* [PAGE EXCERPT]
A primary therapeutic goal for all asthmatic patients is to live, as much as possible, a normal and productive life. Exercise is an essential aspect of a normal, healthy lifestyle. Although numerous recent studies have demonstrated the value of exercise in promoting and maintaining good health, asthma patients are faced with additional challenges related to exercise. This update will review the epidemiology, pathophysiology and management of exercise-induced asthma (EIA). The Guidelines for the Diagnosis and Management of Asthma define this disease as a chronic inflammatory disorder of the airways in which many cells and cellular elements play a role, in particular, mast cells, esosinophils, T lymphocytes, neutrophils, and epithelial cells. Between 14 and 15 million people in the United States are affected by asthma. In addition, asthma is the most prevalent chronic disease of childhood, with an estimated 4.8 million patients in the United States.

* [DATASET EXCERPT]

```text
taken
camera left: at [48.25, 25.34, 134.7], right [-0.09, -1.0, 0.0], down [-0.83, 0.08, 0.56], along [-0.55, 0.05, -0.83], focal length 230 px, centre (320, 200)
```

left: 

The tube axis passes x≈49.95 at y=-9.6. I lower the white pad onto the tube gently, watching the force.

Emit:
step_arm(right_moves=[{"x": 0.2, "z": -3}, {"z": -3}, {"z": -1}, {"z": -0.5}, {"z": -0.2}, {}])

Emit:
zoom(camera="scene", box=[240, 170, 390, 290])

* [REQUIRED TASK] Continue the page excerpt that opens with "A primary therapeutic".

* [EXERCISE RESULT]
Exercise-induced asthma is a condition in which vigorous physical activity triggers acute airway narrowing, with heightened airway reactivity, resulting in a reduction of greater than 10% in forced expiratory volume in one second (FEV1) compared to pre-exercise values. Exercise is the most common trigger of bronchospasm among those known to be asthmatic, and 40 - 90% of all these patients have airways that are hyper-reactive to exercise. EIA generally occurs about 5 to 15 minutes after intense exercise of variable duration and is characterized by respiratory symptoms, such as wheezing, dyspnea, chest tightness, and cough.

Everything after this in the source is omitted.